PROVIDED MATERIAL
<<<<
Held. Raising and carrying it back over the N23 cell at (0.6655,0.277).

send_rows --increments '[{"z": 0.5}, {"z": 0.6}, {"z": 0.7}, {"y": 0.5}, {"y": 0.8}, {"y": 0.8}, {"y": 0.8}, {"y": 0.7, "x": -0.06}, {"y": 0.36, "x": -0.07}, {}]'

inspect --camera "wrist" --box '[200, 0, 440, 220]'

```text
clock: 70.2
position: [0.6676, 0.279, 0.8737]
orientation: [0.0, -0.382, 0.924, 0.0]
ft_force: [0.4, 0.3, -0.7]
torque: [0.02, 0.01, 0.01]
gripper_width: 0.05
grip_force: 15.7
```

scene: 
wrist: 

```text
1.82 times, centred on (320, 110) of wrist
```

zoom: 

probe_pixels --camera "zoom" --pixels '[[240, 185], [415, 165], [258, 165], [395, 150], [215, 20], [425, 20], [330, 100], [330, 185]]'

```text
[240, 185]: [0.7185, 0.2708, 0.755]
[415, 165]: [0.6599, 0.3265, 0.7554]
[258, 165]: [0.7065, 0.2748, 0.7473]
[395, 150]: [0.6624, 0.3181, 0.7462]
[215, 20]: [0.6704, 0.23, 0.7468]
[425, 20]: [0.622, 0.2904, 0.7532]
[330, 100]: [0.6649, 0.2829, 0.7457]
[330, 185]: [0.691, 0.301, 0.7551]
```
>>>>
TASK TO CARRY OUT
Your answer is an exact quotation from the extract provided: it starts at "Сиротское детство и" and ends at "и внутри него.".

EXTRACT PROVIDED
<<<<
Сиротское детство и скитальческая юность приучили его вечно бодрствовать и сдерживать свое великодушие доводами разума — умение, благотворное для государя, но горько оплакиваемое рыцарственными пристрастиями хронистов. Внук Барбароссы, он должен был забыть о своей немецкой крови, восстанавливая спокойствие и благоденствие в краях, разоренных баронами Генриха и солдатами Оттона. Фридрих умел подавлять возмущения и карать заговоры с изобретательностью жестокости; мятеж старшего сына, стакнувшегося с ломбардским союзом, научил его не искушать родных чрезмерной властью, а предательство сицилийского канцлера, подлинное или мнимое, заставило короля публично скорбеть по тому поводу, что человеческая неблагодарность столь же легко укореняется за пределами семейного круга, как и внутри него.
>>>>
EXERCISE RESULT
Сиротское детство и скитальческая юность приучили его вечно бодрствовать и сдерживать свое великодушие доводами разума — умение, благотворное для государя, но горько оплакиваемое рыцарственными пристрастиями хронистов. Внук Барбароссы, он должен был забыть о своей немецкой крови, восстанавливая спокойствие и благоденствие в краях, разоренных баронами Генриха и солдатами Оттона. Фридрих умел подавлять возмущения и карать заговоры с изобретательностью жестокости; мятеж старшего сына, стакнувшегося с ломбардским союзом, научил его не искушать родных чрезмерной властью, а предательство сицилийского канцлера, подлинное или мнимое, заставило короля публично скорбеть по тому поводу, что человеческая неблагодарность столь же легко укореняется за пределами семейного круга, как и внутри него.